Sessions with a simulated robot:

* begin *

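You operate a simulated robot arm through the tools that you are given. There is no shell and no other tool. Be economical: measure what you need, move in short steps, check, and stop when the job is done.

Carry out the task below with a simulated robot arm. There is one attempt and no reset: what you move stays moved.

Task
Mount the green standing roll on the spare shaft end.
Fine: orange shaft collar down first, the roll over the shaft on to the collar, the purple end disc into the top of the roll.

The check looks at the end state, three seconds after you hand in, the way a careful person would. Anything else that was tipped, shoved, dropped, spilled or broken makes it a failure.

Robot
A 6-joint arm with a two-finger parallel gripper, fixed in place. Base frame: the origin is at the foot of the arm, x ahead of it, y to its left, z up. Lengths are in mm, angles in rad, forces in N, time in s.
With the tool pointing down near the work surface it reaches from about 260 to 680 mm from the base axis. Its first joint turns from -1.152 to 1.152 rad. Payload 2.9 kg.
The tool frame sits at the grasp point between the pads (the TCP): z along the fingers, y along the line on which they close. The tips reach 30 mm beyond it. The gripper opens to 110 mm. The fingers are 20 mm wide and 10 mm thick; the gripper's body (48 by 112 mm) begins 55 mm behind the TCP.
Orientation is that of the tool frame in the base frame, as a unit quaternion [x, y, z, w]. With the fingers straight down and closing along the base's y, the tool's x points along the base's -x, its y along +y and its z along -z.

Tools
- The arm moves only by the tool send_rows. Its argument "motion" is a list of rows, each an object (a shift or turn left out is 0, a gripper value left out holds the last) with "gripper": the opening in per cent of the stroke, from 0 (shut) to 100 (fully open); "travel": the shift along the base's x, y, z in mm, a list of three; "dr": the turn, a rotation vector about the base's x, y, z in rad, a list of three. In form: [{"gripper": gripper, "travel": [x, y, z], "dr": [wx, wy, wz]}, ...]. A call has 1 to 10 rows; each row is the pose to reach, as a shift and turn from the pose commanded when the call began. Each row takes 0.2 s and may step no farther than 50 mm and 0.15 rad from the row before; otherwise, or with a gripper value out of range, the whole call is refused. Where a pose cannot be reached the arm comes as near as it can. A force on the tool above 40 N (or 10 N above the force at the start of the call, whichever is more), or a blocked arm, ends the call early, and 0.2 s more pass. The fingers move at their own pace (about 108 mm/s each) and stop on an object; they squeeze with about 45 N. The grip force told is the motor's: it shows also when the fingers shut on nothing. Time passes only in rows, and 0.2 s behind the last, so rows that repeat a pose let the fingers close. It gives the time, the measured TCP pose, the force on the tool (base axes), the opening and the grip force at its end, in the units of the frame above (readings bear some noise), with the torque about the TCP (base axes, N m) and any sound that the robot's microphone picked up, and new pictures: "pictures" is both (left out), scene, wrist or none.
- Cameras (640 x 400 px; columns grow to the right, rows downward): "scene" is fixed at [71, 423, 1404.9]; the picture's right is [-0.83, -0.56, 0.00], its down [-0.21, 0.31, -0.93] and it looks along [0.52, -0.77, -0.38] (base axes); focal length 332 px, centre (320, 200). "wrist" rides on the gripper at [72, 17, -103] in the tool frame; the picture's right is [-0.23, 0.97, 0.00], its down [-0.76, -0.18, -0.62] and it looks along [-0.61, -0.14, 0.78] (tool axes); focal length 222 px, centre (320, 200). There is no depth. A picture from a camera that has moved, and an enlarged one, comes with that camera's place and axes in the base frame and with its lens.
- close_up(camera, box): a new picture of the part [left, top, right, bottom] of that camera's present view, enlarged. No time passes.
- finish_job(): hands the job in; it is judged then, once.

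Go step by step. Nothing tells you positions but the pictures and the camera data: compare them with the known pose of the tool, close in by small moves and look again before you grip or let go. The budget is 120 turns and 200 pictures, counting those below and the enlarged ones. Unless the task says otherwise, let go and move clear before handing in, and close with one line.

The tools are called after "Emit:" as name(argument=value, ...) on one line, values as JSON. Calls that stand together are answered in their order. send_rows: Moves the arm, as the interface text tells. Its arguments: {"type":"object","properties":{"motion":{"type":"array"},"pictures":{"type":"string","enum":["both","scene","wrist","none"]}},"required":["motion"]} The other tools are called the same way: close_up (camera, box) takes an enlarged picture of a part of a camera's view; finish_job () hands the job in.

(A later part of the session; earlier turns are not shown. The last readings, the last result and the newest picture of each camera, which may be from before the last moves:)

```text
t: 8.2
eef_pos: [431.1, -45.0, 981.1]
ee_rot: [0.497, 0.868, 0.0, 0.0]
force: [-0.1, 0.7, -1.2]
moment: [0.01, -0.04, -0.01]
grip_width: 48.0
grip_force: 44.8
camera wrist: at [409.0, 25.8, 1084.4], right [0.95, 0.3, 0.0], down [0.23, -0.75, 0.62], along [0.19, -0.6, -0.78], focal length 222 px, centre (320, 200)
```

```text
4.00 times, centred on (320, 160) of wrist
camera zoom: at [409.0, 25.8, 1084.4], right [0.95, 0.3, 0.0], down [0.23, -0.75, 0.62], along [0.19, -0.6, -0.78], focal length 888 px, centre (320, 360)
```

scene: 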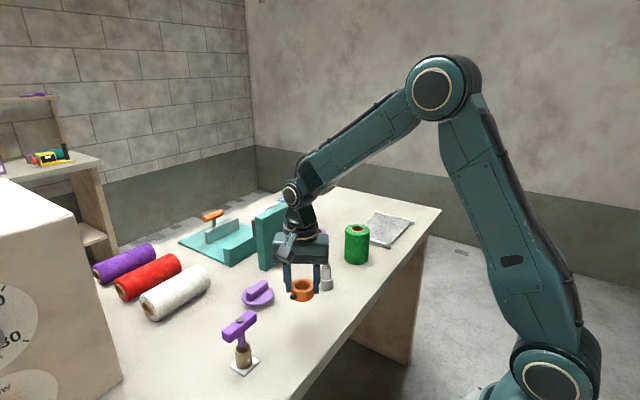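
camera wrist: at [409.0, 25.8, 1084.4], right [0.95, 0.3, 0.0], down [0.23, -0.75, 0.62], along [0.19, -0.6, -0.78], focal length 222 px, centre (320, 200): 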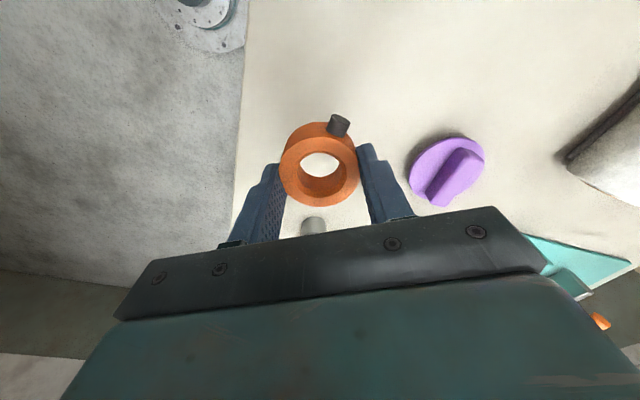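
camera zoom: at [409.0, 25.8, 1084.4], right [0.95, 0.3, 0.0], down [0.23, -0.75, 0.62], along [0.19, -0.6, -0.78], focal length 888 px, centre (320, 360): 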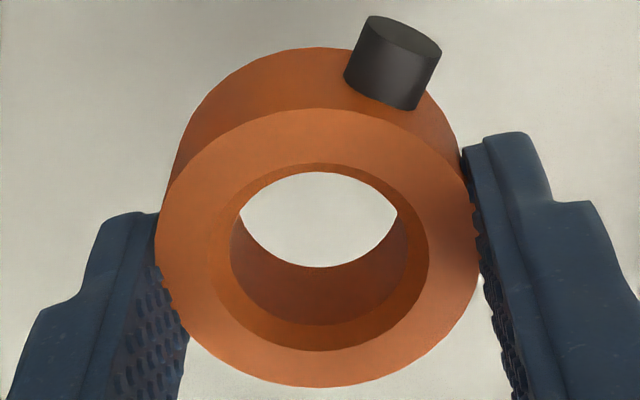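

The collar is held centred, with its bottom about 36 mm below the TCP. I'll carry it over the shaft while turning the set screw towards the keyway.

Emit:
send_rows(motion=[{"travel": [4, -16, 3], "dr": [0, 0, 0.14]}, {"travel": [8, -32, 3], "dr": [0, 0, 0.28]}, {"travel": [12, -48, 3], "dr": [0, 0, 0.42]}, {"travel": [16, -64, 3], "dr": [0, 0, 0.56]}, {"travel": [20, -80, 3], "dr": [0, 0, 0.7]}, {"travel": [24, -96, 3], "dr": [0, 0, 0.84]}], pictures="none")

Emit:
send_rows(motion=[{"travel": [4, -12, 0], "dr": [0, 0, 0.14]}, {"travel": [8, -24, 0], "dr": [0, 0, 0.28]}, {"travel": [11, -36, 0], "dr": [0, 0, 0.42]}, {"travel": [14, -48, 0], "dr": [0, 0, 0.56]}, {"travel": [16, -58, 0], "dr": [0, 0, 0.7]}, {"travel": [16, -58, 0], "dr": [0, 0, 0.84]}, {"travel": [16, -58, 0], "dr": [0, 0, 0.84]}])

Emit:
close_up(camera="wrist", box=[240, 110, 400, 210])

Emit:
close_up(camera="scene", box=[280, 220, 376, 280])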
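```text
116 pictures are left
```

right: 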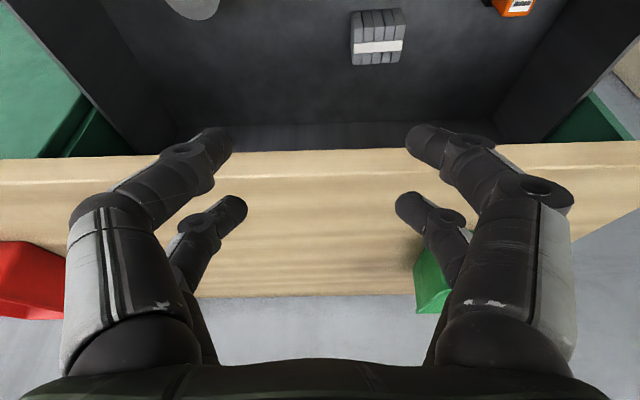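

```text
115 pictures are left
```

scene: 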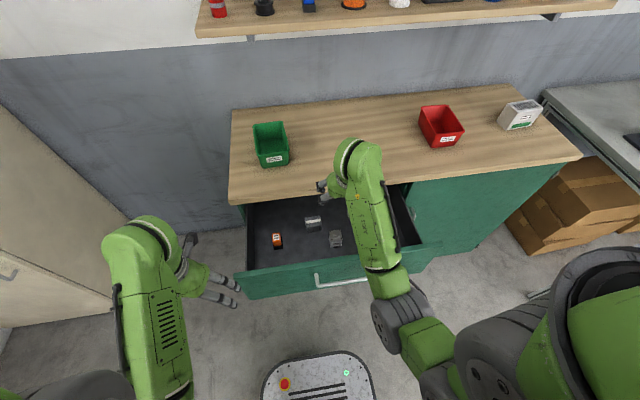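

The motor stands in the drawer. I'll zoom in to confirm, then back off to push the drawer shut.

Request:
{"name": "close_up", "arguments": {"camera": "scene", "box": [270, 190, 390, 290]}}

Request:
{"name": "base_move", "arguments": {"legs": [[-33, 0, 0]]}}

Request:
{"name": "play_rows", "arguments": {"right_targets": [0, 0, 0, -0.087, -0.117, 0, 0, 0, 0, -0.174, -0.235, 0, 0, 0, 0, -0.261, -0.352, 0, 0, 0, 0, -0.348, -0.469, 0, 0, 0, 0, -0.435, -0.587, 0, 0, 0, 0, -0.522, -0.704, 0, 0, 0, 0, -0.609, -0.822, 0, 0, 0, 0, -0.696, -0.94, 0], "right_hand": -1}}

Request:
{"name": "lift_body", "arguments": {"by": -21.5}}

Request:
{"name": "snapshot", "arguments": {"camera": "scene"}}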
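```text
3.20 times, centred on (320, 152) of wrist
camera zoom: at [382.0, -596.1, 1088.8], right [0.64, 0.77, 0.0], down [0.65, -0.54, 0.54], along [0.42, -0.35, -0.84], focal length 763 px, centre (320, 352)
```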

* end *

- **Aim of the exercise**: Give all the lines above again, character for character, without pictures.

- **Full solution**:
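You operate a simulated robot arm through the tools that you are given. There is no shell and no other tool. Be economical: measure what you need, move in short steps, check, and stop when the job is done.

Carry out the task below with a simulated robot arm. There is one attempt and no reset: what you move stays moved.

Task
Mount the green standing roll on the spare shaft end.
Fine: orange shaft collar down first, the roll over the shaft on to the collar, the purple end disc into the top of the roll.

The check looks at the end state, three seconds after you hand in, the way a careful person would. Anything else that was tipped, shoved, dropped, spilled or broken makes it a failure.

Robot
A 6-joint arm with a two-finger parallel gripper, fixed in place. Base frame: the origin is at the foot of the arm, x ahead of it, y to its left, z up. Lengths are in mm, angles in rad, forces in N, time in s.
With the tool pointing down near the work surface it reaches from about 260 to 680 mm from the base axis. Its first joint turns from -1.152 to 1.152 rad. Payload 2.9 kg.
The tool frame sits at the grasp point between the pads (the TCP): z along the fingers, y along the line on which they close. The tips reach 30 mm beyond it. The gripper opens to 110 mm. The fingers are 20 mm wide and 10 mm thick; the gripper's body (48 by 112 mm) begins 55 mm behind the TCP.
Orientation is that of the tool frame in the base frame, as a unit quaternion [x, y, z, w]. With the fingers straight down and closing along the base's y, the tool's x points along the base's -x, its y along +y and its z along -z.

Tools
- The arm moves only by the tool send_rows. Its argument "motion" is a list of rows, each an object (a shift or turn left out is 0, a gripper value left out holds the last) with "gripper": the opening in per cent of the stroke, from 0 (shut) to 100 (fully open); "travel": the shift along the base's x, y, z in mm, a list of three; "dr": the turn, a rotation vector about the base's x, y, z in rad, a list of three. In form: [{"gripper": gripper, "travel": [x, y, z], "dr": [wx, wy, wz]}, ...]. A call has 1 to 10 rows; each row is the pose to reach, as a shift and turn from the pose commanded when the call began. Each row takes 0.2 s and may step no farther than 50 mm and 0.15 rad from the row before; otherwise, or with a gripper value out of range, the whole call is refused. Where a pose cannot be reached the arm comes as near as it can. A force on the tool above 40 N (or 10 N above the force at the start of the call, whichever is more), or a blocked arm, ends the call early, and 0.2 s more pass. The fingers move at their own pace (about 108 mm/s each) and stop on an object; they squeeze with about 45 N. The grip force told is the motor's: it shows also when the fingers shut on nothing. Time passes only in rows, and 0.2 s behind the last, so rows that repeat a pose let the fingers close. It gives the time, the measured TCP pose, the force on the tool (base axes), the opening and the grip force at its end, in the units of the frame above (readings bear some noise), with the torque about the TCP (base axes, N m) and any sound that the robot's microphone picked up, and new pictures: "pictures" is both (left out), scene, wrist or none.
- Cameras (640 x 400 px; columns grow to the right, rows downward): "scene" is fixed at [71, 423, 1404.9]; the picture's right is [-0.83, -0.56, 0.00], its down [-0.21, 0.31, -0.93] and it looks along [0.52, -0.77, -0.38] (base axes); focal length 332 px, centre (320, 200). "wrist" rides on the gripper at [72, 17, -103] in the tool frame; the picture's right is [-0.23, 0.97, 0.00], its down [-0.76, -0.18, -0.62] and it looks along [-0.61, -0.14, 0.78] (tool axes); focal length 222 px, centre (320, 200). There is no depth. A picture from a camera that has moved, and an enlarged one, comes with that camera's place and axes in the base frame and with its lens.
- close_up(camera, box): a new picture of the part [left, top, right, bottom] of that camera's present view, enlarged. No time passes.
- finish_job(): hands the job in; it is judged then, once.

Go step by step. Nothing tells you positions but the pictures and the camera data: compare them with the known pose of the tool, close in by small moves and look again before you grip or let go. The budget is 120 turns and 200 pictures, counting those below and the enlarged ones. Unless the task says otherwise, let go and move clear before handing in, and close with one line.

The tools are called after "Emit:" as name(argument=value, ...) on one line, values as JSON. Calls that stand together are answered in their order. send_rows: Moves the arm, as the interface text tells. Its arguments: {"type":"object","properties":{"motion":{"type":"array"},"pictures":{"type":"string","enum":["both","scene","wrist","none"]}},"required":["motion"]} The other tools are called the same way: close_up (camera, box) takes an enlarged picture of a part of a camera's view; finish_job () hands the job in.

(A later part of the session; earlier turns are not shown. The last readings, the last result and the newest picture of each camera, which may be from before the last moves:)

```text
t: 8.2
eef_pos: [431.1, -45.0, 981.1]
ee_rot: [0.497, 0.868, 0.0, 0.0]
force: [-0.1, 0.7, -1.2]
moment: [0.01, -0.04, -0.01]
grip_width: 48.0
grip_force: 44.8
camera wrist: at [409.0, 25.8, 1084.4], right [0.95, 0.3, 0.0], down [0.23, -0.75, 0.62], along [0.19, -0.6, -0.78], focal length 222 px, centre (320, 200)
```

```text
4.00 times, centred on (320, 160) of wrist
camera zoom: at [409.0, 25.8, 1084.4], right [0.95, 0.3, 0.0], down [0.23, -0.75, 0.62], along [0.19, -0.6, -0.78], focal length 888 px, centre (320, 360)
```

scene: 
camera wrist: at [409.0, 25.8, 1084.4], right [0.95, 0.3, 0.0], down [0.23, -0.75, 0.62], along [0.19, -0.6, -0.78], focal length 222 px, centre (320, 200): 
camera zoom: at [409.0, 25.8, 1084.4], right [0.95, 0.3, 0.0], down [0.23, -0.75, 0.62], along [0.19, -0.6, -0.78], focal length 888 px, centre (320, 360): 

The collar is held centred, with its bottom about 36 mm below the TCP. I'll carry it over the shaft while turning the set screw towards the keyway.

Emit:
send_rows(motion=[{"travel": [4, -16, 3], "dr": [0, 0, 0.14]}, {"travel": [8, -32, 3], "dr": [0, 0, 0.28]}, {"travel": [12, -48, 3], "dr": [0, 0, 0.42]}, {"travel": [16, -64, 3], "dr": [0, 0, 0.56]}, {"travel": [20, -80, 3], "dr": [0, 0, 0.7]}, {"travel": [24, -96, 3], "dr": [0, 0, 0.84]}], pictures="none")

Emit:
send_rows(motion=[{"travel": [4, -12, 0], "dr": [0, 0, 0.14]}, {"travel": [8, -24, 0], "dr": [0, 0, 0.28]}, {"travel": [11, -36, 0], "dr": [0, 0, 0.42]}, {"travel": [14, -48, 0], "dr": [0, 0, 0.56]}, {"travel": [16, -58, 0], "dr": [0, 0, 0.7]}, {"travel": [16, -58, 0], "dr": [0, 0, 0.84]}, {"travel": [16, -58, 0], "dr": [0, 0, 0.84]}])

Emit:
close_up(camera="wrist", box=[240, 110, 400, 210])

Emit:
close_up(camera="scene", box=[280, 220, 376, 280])
```text
116 pictures are left
```

right: 

```text
115 pictures are left
```

scene: 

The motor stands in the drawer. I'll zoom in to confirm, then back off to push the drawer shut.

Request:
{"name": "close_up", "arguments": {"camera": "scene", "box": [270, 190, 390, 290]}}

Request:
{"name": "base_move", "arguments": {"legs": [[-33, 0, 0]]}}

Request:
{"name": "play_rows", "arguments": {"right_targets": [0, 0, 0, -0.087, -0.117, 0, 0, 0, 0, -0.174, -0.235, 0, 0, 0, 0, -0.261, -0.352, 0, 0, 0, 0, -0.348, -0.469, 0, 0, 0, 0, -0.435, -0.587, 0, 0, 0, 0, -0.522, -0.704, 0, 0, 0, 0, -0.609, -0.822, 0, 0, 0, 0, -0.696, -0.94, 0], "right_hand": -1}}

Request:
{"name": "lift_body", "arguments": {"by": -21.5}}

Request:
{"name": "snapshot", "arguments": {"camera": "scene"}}
```text
3.20 times, centred on (320, 152) of wrist
camera zoom: at [382.0, -596.1, 1088.8], right [0.64, 0.77, 0.0], down [0.65, -0.54, 0.54], along [0.42, -0.35, -0.84], focal length 763 px, centre (320, 352)
```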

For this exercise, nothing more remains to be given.